A criação dos Beatles, em torno de 1960, deve-se sobretudo a Lennon, e nos primeiros anos foi ele seu líder e porta-voz inconteste. Também foi Lennon quem mudou as canções pueris e açucaradas dos primórdios da banda para composições de mais fôlego, ousadas na crítica social e adultas na exploração de dramas pessoais. McCartney assumiu a liderança de fato dos Beatles em 1966, fase em que Lennon estava mais interessado em experiências psicodélicas do que no trabalho de gravação (foi McCartney, entretanto o primeiro beatle a experimentar LSD). Por tanto, o motor criativo dos melhores discos da banda, como Revolver e Sgt. Peppers Lonely Hearts Club Band, foi McCartney. Em contraste com o parceiro disciplinado, Lennon era também errático. O técnico de som Geoff Emerick lembra que McCartney dava instruções técnicas, precisas, enquanto Lennon pedia coisas como ''faça-me soar como o Dalai Lama pregando no topo de uma montanha''. Ainda assim, Lennon saía-se com ousadias que até hoje soam criativas e modernas. É o caso de Tomorrow Never Knows, com seus efeitos de guitarra e instrumentos tocando de trás para a frente. Também fpo Lennon quem deu forma revolucionária à canção mais ousada de Sgt. Pepper´s - A Day In Life, uma das últimas parcerias efetivas da dupla.

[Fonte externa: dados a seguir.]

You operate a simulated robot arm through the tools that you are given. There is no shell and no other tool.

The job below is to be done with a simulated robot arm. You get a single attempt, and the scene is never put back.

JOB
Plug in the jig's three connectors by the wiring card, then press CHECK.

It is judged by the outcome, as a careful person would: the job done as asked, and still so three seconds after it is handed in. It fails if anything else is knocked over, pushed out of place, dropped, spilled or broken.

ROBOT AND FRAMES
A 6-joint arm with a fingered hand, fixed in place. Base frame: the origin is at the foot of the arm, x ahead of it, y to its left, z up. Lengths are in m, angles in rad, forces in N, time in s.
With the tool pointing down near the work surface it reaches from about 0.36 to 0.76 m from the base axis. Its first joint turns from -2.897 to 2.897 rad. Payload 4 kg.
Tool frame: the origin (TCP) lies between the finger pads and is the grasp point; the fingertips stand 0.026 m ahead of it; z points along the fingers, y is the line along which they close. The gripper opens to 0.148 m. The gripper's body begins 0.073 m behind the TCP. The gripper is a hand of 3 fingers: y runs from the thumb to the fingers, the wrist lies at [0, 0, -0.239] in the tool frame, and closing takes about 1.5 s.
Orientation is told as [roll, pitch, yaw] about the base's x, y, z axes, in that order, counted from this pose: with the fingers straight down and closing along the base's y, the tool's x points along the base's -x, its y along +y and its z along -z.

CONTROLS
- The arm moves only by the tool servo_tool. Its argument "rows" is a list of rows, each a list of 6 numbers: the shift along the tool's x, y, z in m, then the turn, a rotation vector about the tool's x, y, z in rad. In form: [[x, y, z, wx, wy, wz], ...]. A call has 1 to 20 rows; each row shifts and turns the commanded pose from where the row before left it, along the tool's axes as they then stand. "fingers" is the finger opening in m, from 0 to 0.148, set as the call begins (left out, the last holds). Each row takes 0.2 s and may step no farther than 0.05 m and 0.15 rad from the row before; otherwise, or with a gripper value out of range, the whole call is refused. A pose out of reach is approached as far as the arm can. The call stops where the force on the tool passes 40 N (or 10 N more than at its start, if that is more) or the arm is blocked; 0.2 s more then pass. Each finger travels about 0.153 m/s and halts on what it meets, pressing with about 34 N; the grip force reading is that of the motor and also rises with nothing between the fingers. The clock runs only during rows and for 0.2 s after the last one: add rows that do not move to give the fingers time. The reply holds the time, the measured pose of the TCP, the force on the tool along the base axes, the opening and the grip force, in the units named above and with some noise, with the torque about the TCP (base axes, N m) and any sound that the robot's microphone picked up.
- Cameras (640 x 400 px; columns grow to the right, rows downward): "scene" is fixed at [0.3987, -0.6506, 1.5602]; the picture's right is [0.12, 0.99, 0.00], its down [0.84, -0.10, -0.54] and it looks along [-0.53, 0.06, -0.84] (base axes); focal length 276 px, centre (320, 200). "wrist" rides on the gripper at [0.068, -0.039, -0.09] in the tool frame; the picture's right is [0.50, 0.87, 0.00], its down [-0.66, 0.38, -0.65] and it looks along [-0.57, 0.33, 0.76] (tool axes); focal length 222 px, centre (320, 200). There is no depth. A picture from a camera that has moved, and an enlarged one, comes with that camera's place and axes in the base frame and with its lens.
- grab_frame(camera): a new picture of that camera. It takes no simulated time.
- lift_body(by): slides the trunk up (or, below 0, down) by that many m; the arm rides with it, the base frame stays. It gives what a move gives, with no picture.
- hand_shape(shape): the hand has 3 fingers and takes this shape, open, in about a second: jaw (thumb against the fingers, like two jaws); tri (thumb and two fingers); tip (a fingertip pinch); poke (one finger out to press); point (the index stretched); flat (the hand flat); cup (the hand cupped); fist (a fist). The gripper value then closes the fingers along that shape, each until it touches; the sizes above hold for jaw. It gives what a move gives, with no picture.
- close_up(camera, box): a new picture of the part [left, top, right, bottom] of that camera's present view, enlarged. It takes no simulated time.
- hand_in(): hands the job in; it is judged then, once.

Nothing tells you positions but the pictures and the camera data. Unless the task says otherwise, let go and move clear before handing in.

Nunca totalmente sozinho: Paul McCartney voltou a tocar músicas de John Lennon, o seu eterno parceiro e rival.
Não se deve concluir daí, porém, que McCartney fosse o ''quadradão'' da banda. O biógrafo Barry Miles derrubou esse velho lugar comum. Era McCartney, e não Lennon, quem frequentava o mundo da moda e as galerias de arte (ainda que Lennon tivesse passado pela Liverpool School Of Art e fosse um desenhista talentoso). As várias guinadas musicais do grupo foram quase sempre capitaneadas por McCartney. E esse espítiro inquieto resiste. McCartney surpreendeu os que o acusavam de compor apenas baladas adocicadas quando lançou o projeto The Fireman, em 1994. Trata-se de um trabalho de música eletrônica, gravado ao lado de Youth, baixista do grupo pós-Punk Killing Joke. A parceria foi renovada em um disco de 2008, Eletric Arguments (esse McCartney de rave, porém, não comparece aos shows ao vivo, nos quais prefere se ater aos standards dos Beatles e de sua carreira solo, como Live And Let Die e Band On The Run).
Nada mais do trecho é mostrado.